Dalam menulis sebuah karya tulis,
tidak akan mungkin seseorang dapat menciptakan masterpiece-nya dikala seseorang itu sedang berada dalam keramaian.
Berkariblah dengan sepi, ungkapan itu yang menyadarkan bahwa betapa nyamannya
dalam sepi karena dengan sepi kita bisa lebih mengetahui kedekatan kita dengan
diri kita sendiri. Tak jauh halnya dengan apa yang dilakukan nabi di gua Hira, pada saat itu Nabi Muhammad saw
mendapatkan wahyu pertama dari Allah SWT melalui malaikat Jibril.

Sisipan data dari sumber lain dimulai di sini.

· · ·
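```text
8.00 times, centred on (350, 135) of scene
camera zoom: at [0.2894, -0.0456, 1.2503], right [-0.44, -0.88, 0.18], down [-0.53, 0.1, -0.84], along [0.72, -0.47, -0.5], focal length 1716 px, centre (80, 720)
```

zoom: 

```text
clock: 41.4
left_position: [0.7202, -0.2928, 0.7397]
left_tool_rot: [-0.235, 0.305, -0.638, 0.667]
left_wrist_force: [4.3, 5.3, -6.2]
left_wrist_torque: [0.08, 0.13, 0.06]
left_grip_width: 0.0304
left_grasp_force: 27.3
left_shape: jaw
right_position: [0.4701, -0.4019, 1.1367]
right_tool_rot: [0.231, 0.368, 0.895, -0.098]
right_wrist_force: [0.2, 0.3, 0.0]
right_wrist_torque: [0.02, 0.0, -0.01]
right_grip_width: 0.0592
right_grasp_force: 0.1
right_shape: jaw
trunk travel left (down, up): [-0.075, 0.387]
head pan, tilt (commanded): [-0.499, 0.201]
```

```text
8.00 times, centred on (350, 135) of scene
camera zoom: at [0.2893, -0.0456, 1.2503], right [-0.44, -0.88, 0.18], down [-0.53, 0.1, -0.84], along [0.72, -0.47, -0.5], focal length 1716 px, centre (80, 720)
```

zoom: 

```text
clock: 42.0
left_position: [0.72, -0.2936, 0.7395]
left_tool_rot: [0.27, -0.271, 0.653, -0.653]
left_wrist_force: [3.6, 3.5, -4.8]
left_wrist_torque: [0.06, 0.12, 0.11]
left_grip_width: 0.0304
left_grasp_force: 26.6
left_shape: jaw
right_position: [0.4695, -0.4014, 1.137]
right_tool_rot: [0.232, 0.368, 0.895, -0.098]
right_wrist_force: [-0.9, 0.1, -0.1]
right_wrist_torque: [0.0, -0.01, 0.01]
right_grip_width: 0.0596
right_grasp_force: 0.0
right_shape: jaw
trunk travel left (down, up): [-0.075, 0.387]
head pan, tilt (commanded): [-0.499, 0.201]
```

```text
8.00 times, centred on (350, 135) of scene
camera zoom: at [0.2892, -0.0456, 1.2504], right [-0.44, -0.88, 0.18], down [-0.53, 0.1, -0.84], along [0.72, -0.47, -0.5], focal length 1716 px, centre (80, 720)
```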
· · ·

Sudah terlihat bahwa setiap kesepian
bukan berarti hal yang negatif namun bisa dijadikan kesempatan untuk berkhalwat dan mendapatkan inspirasi
yang tanpa batas.
Kelas writing 4 yang dibawakan oleh
Mr. Bumela setiap pertemuannya merupakan hal yang urgen dan sayang untuk
dilewatkan karena terbukti dari pengajarannya mempunyai komposisi yang mantap
dalam menyampaikan materi. Dengan pola penyampaian yang menjurus pada inti
tanpa banyak basa-basi, membuat mahasiswa mudah menangkap intisaridari setiap
pemaparan Mr. Bumela. Setiap ungkapan yang dipaparkan begitu ilmiah dan
memiliki unsur pengetahuan yang sangat tinggi untuk dikembangkan mahasiswa.
Sungguh dapat menjadi panutan bagi mahasiswa yang rendah akan literasi. Mr.
Bumela seolah menjadi pencetus pergerakan pembudayaan literasi di kampus, hal
ini patut diacungi jempol.
Pada 4th match di kelas
writing satu minggu ke belakang, mahasiswa melakukan uji revisi sendiri
terhadap apa yang telah ditulis dalam critical review 1 yang termasuk ke dalam
kegiatan progress test 1. Setelah diberikan instruksi, mahasiswa segera
merevisi tulisannya masing-masing. Sayangnya dari kebanyakan mahasiswa tidak
memenuhi indikator yang diekspektasikan oleh Mr. Bumela dalam setiap papernya
karena yang dibutuhkan adalah mengkritik argument dari Profesor Chaedar namun
kebanyakan dari mahasiswa justru asik membahas tentang pluralism, liberalisme
dan hal lainnya tanpa menjurus pada inti permasalah untuk mengkritisi. Padahal
tidak salah membantah argumen Profesor Chaedar dengan baik, karena tugas
mahasiswa adalah mengkritik bukan menceritakan ulang.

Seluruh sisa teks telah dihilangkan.